Contendersi Forza Italia
Quando Giorgia Meloni dice che in Puglia Silvio Berlusconi vuole solo regolare i conti con Raffaele Fitto dice una cosa vera, ma anche no. I brandelli di Forza Italia che si apprestano a dislocarsi nelle nuove zone d’ombra create dall’esplosione del centrodestra veneto sono il segno di una crisi di progetto politico, ma anche no. I mille personalismi che quotidianamente lacerano, tra il dramma e la farsa (più la farsa), i fondali un po’ smunti del teatro del potere berlusconiano parlano di una necessità di ricambio vera, ma anche no.

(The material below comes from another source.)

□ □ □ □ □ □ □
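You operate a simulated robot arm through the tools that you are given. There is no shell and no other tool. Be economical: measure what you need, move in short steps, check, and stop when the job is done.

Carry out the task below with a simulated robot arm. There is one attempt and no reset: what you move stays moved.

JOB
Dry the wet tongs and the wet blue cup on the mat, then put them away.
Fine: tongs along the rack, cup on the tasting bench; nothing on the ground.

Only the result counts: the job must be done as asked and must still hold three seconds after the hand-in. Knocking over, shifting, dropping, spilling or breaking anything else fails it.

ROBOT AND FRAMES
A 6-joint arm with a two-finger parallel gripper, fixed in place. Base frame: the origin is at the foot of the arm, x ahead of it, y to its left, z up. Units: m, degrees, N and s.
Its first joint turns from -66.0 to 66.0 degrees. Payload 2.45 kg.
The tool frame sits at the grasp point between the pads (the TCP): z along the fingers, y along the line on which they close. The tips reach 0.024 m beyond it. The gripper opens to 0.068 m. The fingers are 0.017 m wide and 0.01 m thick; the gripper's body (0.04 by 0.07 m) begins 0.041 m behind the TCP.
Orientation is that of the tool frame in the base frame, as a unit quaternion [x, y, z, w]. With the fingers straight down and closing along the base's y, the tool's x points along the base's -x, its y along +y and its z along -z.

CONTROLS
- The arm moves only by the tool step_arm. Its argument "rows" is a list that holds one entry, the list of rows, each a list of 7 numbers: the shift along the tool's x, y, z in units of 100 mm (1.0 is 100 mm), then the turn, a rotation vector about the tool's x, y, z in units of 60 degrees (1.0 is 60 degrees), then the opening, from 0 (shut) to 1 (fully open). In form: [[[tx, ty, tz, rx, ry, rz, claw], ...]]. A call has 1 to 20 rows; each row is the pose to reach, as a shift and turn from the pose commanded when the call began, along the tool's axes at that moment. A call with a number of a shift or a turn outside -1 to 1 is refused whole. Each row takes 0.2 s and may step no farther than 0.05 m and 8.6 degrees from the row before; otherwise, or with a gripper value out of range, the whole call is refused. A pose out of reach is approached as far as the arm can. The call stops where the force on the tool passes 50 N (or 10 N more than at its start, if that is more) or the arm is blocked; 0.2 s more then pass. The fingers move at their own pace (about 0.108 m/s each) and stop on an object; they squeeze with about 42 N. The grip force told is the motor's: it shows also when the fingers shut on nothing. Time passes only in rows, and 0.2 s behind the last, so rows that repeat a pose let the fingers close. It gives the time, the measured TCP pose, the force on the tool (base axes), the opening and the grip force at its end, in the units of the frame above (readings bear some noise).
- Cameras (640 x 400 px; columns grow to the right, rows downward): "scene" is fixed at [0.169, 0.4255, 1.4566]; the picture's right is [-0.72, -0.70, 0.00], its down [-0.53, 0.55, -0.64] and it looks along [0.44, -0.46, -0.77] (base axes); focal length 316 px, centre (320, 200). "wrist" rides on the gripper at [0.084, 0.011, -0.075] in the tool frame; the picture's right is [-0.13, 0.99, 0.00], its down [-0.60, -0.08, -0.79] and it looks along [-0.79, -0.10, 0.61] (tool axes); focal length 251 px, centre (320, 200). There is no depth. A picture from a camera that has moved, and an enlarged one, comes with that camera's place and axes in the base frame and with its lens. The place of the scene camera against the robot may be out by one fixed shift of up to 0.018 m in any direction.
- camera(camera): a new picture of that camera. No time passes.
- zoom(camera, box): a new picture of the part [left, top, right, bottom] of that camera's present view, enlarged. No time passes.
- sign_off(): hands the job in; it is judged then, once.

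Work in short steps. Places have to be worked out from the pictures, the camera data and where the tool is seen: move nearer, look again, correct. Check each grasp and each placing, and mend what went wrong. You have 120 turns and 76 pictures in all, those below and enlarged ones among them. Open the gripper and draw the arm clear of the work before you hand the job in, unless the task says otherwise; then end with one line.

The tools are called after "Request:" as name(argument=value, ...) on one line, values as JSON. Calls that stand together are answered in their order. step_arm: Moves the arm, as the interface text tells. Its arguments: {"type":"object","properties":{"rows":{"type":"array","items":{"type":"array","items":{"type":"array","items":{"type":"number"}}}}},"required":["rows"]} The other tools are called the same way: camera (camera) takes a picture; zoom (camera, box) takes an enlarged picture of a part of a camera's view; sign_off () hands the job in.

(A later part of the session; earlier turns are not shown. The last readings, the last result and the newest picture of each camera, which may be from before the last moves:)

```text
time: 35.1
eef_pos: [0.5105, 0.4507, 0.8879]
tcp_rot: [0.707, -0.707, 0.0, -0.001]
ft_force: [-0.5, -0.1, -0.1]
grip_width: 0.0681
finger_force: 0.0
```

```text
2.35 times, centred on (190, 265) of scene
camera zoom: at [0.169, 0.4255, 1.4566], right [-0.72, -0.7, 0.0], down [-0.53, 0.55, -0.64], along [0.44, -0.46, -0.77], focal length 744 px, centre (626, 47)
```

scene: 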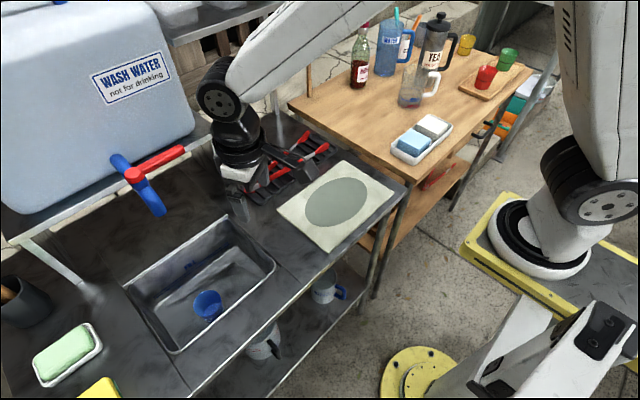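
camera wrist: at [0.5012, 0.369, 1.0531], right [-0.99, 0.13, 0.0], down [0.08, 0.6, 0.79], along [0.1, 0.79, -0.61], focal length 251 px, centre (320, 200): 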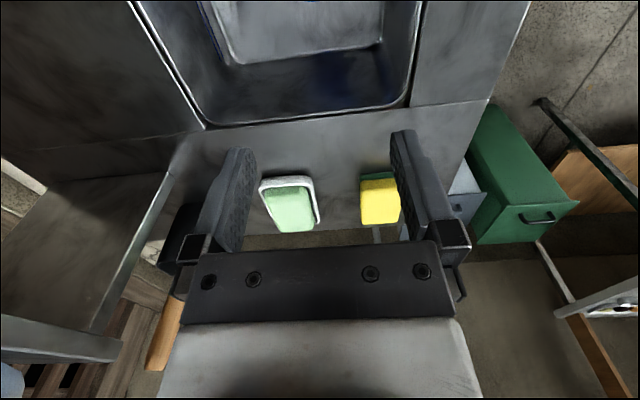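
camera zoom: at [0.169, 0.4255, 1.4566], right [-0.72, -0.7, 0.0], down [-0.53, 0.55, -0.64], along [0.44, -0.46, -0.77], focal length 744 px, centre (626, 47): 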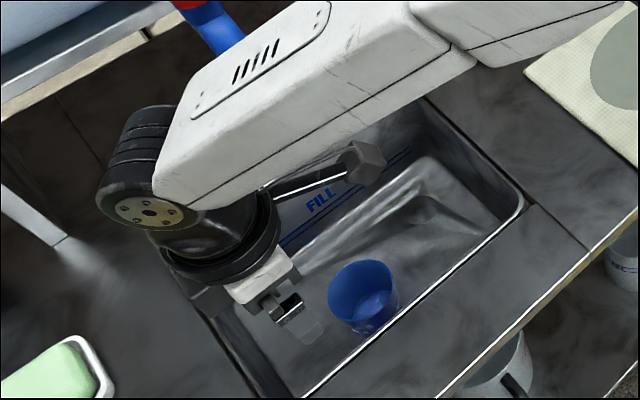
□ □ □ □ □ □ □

Di vero ci sono la crisi di parola politica di un partito, l’indebolimento per cause di forza maggiore di una lunga leadership, la necessità di rinnovamento generazionale. Sono dati della politica, è necessario farci i conti. Di meno vero, c’è che Silvio Berlusconi sia un leader che ha lasciato la scena. Non è così, anzi ha mantenuto una sua versatile centralità anche nel momento in cui – secondo i suoi nemici, che lo hanno estromesso per via giudiziaria dal Senato e dalla vita politica – pareva ridotto a un ex monarca divenuto cosa del passato. Il patto del Nazareno, per quanto poi malamente mezzo tradito, lo testimonia. In più, da ieri è tornato libero, ha finito di scontare la sua pena.
La legge Severino intralcia soltanto la sua eventuale candidabilità (Milano, bel suol d’amore), ma non l’agibilità politica. Ora può usarla, la libertà riacquistata, per darle un contenuto. Da una parte si tratta di rimettersi alla testa del partito, spendersi in idee, filo diretto con l’elettorato e leadership riconoscibile. Che significa anche senza intermediazioni. Dall’altra significa favorire un cambio generazionale, anche a costo di fare casting, cosa che non gli è mai riuscita male. Ma c’è un’altra cosa, senza dubbio la meno consona alla sua psicologia, che dovrebbe fare, ora che è libero. La vera malattia di Forza Italia, nelle sue varie metamorfosi, è il fatto che il partito non è mai stato, e non è, contendibile. Non è mai uscito dal personalismo, né da un blando tribalismo, col risultato che chi ieri non contava e oggi conta si sente il nuovo padrone della “roba” (politicamente parlando). E chi ieri contava e oggi non conta si sente tradito. E ha due uniche alternative: andarsene; oppure il regicidio scespiriano, che però nella politica italiana raramente paga. Se Fitto, come altri prima di lui, avesse avuto (o avesse ora) la possibilità di contendere il partito attraverso un meccanismo di primarie, o banalmente congressuale, probabilmente avrebbe perso, e saremmo qui a raccontare un’altra storia della disfida di Puglia. Ma da una battaglia delle idee e delle persone potrebbe comunque emergere quel nuovo che, senza un terreno di coltura e un luogo di scontro leale e aperto, non può germogliare.